In the event that the audio map matches the video orientation in
operation 420, operation 430 is executed as described below.
Otherwise, operation 425 is accessed. In operation 435, the
embodiment determines if the current audio map matches the device
orientation. That is, the embodiment determines if the assumptions
regarding speaker 110 location that are used to create the audio
map are correct, given the current orientation of the device 100.

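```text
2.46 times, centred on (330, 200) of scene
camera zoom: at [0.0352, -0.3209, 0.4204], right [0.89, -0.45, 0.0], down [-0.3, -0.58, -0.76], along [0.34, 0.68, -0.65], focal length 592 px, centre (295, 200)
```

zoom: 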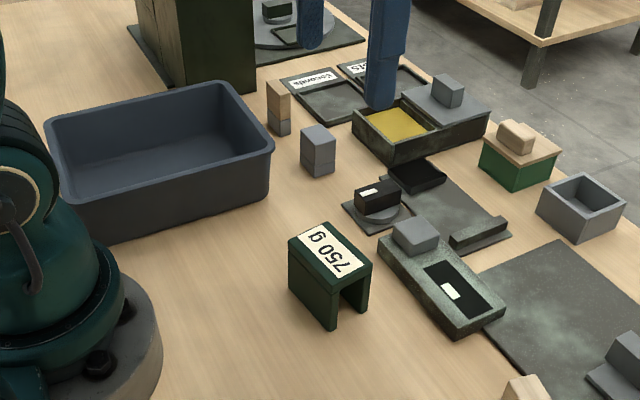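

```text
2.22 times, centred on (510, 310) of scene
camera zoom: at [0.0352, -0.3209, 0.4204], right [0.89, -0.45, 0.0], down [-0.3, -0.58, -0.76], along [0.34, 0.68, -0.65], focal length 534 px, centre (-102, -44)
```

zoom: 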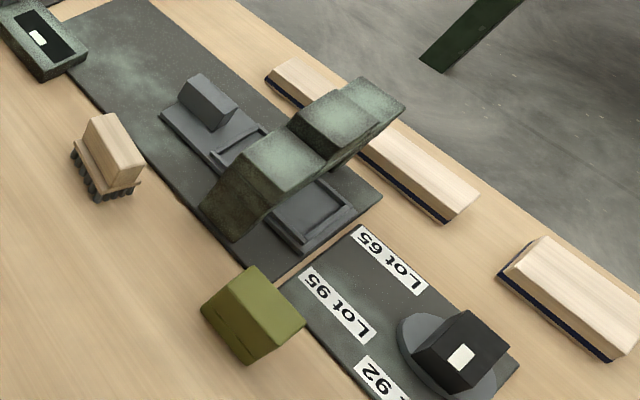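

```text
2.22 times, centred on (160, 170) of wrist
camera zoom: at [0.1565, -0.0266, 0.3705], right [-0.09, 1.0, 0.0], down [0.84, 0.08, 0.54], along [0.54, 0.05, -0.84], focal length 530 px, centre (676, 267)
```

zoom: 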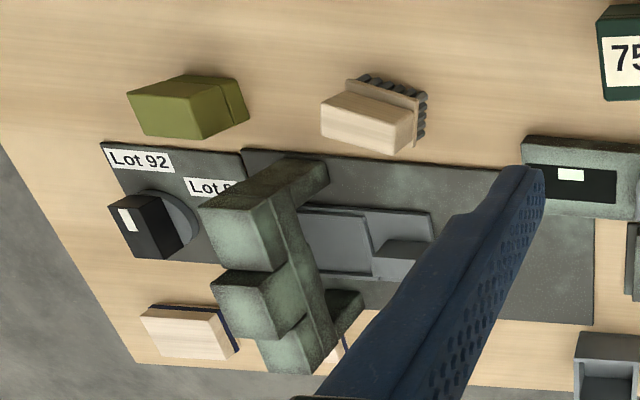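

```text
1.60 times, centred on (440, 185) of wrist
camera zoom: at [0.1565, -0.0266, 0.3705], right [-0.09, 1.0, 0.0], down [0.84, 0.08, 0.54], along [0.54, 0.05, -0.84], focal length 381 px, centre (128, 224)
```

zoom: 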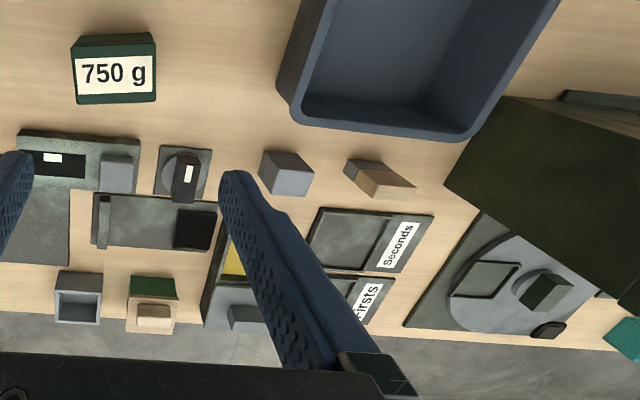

Again, this operation may be bypassed or may not be present in
certain embodiments, while in other embodiments it may replace
operation 420.
If the audio map does match the device 100 orientation, then
operation 430 is executed. Operation 430 will be described in more
detail below. If the audio map and device orientation do not match
in operation 425, then the embodiment proceeds to operation 435. In
operation 435, the embodiment creates a new audio map using the
presumed locations and orientations of the speakers, given either
or both of the video orientation and device 100 orientation. The
process for creating a new audio map is similar to that described
previously.
Following operation 435, the embodiment executes operation 440 and
transitions the audio between the old and new audio maps. The "new"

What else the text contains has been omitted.